— GOAL —
Give every line again exactly as it appears, please, but not the pictures. The answer is a JSON array that holds each line as a string and skips blank lines.

**** DATASET CONTENT ****

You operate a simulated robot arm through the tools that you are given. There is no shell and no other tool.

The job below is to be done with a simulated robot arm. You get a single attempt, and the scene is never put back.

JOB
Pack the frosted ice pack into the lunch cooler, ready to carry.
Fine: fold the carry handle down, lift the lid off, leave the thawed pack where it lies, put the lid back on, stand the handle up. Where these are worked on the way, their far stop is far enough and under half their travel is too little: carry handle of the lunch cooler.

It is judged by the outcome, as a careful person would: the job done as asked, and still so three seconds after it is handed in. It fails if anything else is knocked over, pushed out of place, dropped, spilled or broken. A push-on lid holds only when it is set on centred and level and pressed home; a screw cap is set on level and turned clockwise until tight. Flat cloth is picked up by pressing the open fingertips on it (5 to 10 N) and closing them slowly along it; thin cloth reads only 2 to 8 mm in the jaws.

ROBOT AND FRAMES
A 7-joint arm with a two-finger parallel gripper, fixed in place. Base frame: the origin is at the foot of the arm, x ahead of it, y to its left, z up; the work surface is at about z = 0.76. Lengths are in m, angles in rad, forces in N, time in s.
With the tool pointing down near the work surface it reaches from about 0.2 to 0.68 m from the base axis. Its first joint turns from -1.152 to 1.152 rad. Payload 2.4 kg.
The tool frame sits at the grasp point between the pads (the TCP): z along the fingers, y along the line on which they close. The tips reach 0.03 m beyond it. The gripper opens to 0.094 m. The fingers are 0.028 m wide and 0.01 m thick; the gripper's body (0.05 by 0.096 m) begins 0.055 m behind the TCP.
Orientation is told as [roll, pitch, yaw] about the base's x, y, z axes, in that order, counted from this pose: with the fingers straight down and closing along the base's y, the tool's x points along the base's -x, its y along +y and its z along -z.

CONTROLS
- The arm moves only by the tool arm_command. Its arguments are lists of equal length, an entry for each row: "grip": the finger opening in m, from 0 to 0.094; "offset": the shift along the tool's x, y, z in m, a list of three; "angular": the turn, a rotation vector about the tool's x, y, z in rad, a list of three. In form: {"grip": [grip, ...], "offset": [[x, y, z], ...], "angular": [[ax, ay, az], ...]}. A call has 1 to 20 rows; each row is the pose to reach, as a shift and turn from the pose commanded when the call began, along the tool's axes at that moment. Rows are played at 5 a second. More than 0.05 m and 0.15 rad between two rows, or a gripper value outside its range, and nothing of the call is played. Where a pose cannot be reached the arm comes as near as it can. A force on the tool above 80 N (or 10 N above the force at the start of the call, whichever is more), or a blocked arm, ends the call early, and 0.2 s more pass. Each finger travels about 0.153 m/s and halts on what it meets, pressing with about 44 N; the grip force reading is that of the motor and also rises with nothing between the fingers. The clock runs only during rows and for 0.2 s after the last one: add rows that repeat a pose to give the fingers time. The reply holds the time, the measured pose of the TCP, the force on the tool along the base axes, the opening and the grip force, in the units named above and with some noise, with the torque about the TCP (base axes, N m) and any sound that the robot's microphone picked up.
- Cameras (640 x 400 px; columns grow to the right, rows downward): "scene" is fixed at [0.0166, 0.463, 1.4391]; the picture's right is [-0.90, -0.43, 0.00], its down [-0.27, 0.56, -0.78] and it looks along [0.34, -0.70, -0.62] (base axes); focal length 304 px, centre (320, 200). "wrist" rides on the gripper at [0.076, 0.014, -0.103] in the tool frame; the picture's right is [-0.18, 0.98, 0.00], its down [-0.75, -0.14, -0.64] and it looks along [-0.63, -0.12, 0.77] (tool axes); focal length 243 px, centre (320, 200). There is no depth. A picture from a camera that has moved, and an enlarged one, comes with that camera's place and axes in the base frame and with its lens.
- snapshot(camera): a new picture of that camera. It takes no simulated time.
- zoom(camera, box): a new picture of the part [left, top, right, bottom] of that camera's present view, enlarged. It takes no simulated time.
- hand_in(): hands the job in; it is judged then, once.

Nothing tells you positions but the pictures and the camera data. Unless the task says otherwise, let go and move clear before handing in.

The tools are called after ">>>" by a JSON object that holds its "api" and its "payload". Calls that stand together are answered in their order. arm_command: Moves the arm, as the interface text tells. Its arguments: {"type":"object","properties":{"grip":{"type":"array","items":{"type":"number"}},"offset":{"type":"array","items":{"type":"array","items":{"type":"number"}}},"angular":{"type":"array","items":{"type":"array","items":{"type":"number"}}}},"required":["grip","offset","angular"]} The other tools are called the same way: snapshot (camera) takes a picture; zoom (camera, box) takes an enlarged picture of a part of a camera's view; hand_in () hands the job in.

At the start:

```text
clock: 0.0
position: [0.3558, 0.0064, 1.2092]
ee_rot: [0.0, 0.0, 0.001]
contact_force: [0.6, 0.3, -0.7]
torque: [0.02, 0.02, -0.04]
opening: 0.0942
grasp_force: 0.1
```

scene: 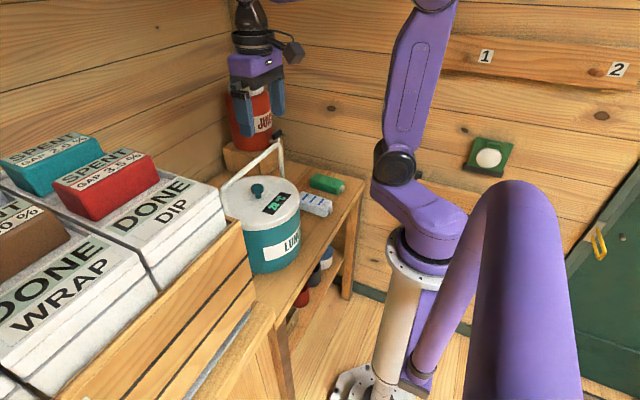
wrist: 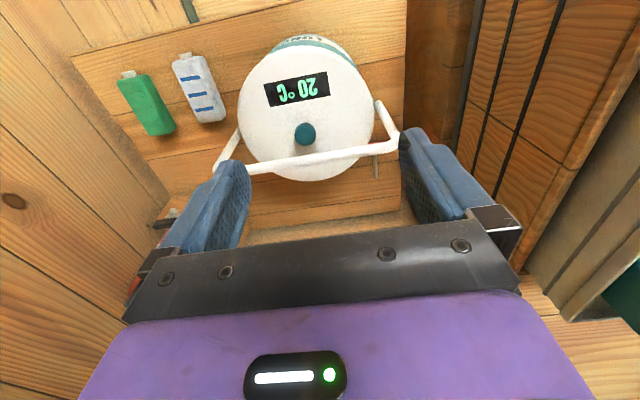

****

— RESPONSE TO THIS TASK —
[
  "You operate a simulated robot arm through the tools that you are given. There is no shell and no other tool.",
  "The job below is to be done with a simulated robot arm. You get a single attempt, and the scene is never put back.",
  "JOB",
  "Pack the frosted ice pack into the lunch cooler, ready to carry.",
  "Fine: fold the carry handle down, lift the lid off, leave the thawed pack where it lies, put the lid back on, stand the handle up. Where these are worked on the way, their far stop is far enough and under half their travel is too little: carry handle of the lunch cooler.",
  "It is judged by the outcome, as a careful person would: the job done as asked, and still so three seconds after it is handed in. It fails if anything else is knocked over, pushed out of place, dropped, spilled or broken. A push-on lid holds only when it is set on centred and level and pressed home; a screw cap is set on level and turned clockwise until tight. Flat cloth is picked up by pressing the open fingertips on it (5 to 10 N) and closing them slowly along it; thin cloth reads only 2 to 8 mm in the jaws.",
  "ROBOT AND FRAMES",
  "A 7-joint arm with a two-finger parallel gripper, fixed in place. Base frame: the origin is at the foot of the arm, x ahead of it, y to its left, z up; the work surface is at about z = 0.76. Lengths are in m, angles in rad, forces in N, time in s.",
  "With the tool pointing down near the work surface it reaches from about 0.2 to 0.68 m from the base axis. Its first joint turns from -1.152 to 1.152 rad. Payload 2.4 kg.",
  "The tool frame sits at the grasp point between the pads (the TCP): z along the fingers, y along the line on which they close. The tips reach 0.03 m beyond it. The gripper opens to 0.094 m. The fingers are 0.028 m wide and 0.01 m thick; the gripper's body (0.05 by 0.096 m) begins 0.055 m behind the TCP.",
  "Orientation is told as [roll, pitch, yaw] about the base's x, y, z axes, in that order, counted from this pose: with the fingers straight down and closing along the base's y, the tool's x points along the base's -x, its y along +y and its z along -z.",
  "CONTROLS",
  "- The arm moves only by the tool arm_command. Its arguments are lists of equal length, an entry for each row: \"grip\": the finger opening in m, from 0 to 0.094; \"offset\": the shift along the tool's x, y, z in m, a list of three; \"angular\": the turn, a rotation vector about the tool's x, y, z in rad, a list of three. In form: {\"grip\": [grip, ...], \"offset\": [[x, y, z], ...], \"angular\": [[ax, ay, az], ...]}. A call has 1 to 20 rows; each row is the pose to reach, as a shift and turn from the pose commanded when the call began, along the tool's axes at that moment. Rows are played at 5 a second. More than 0.05 m and 0.15 rad between two rows, or a gripper value outside its range, and nothing of the call is played. Where a pose cannot be reached the arm comes as near as it can. A force on the tool above 80 N (or 10 N above the force at the start of the call, whichever is more), or a blocked arm, ends the call early, and 0.2 s more pass. Each finger travels about 0.153 m/s and halts on what it meets, pressing with about 44 N; the grip force reading is that of the motor and also rises with nothing between the fingers. The clock runs only during rows and for 0.2 s after the last one: add rows that repeat a pose to give the fingers time. The reply holds the time, the measured pose of the TCP, the force on the tool along the base axes, the opening and the grip force, in the units named above and with some noise, with the torque about the TCP (base axes, N m) and any sound that the robot's microphone picked up.",
  "- Cameras (640 x 400 px; columns grow to the right, rows downward): \"scene\" is fixed at [0.0166, 0.463, 1.4391]; the picture's right is [-0.90, -0.43, 0.00], its down [-0.27, 0.56, -0.78] and it looks along [0.34, -0.70, -0.62] (base axes); focal length 304 px, centre (320, 200). \"wrist\" rides on the gripper at [0.076, 0.014, -0.103] in the tool frame; the picture's right is [-0.18, 0.98, 0.00], its down [-0.75, -0.14, -0.64] and it looks along [-0.63, -0.12, 0.77] (tool axes); focal length 243 px, centre (320, 200). There is no depth. A picture from a camera that has moved, and an enlarged one, comes with that camera's place and axes in the base frame and with its lens.",
  "- snapshot(camera): a new picture of that camera. It takes no simulated time.",
  "- zoom(camera, box): a new picture of the part [left, top, right, bottom] of that camera's present view, enlarged. It takes no simulated time.",
  "- hand_in(): hands the job in; it is judged then, once.",
  "Nothing tells you positions but the pictures and the camera data. Unless the task says otherwise, let go and move clear before handing in.",
  "The tools are called after \">>>\" by a JSON object that holds its \"api\" and its \"payload\". Calls that stand together are answered in their order. arm_command: Moves the arm, as the interface text tells. Its arguments: {\"type\":\"object\",\"properties\":{\"grip\":{\"type\":\"array\",\"items\":{\"type\":\"number\"}},\"offset\":{\"type\":\"array\",\"items\":{\"type\":\"array\",\"items\":{\"type\":\"number\"}}},\"angular\":{\"type\":\"array\",\"items\":{\"type\":\"array\",\"items\":{\"type\":\"number\"}}}},\"required\":[\"grip\",\"offset\",\"angular\"]} The other tools are called the same way: snapshot (camera) takes a picture; zoom (camera, box) takes an enlarged picture of a part of a camera's view; hand_in () hands the job in.",
  "At the start:",
  "```text",
  "clock: 0.0",
  "position: [0.3558, 0.0064, 1.2092]",
  "ee_rot: [0.0, 0.0, 0.001]",
  "contact_force: [0.6, 0.3, -0.7]",
  "torque: [0.02, 0.02, -0.04]",
  "opening: 0.0942",
  "grasp_force: 0.1",
  "```",
  "scene: ",
  "wrist: "
]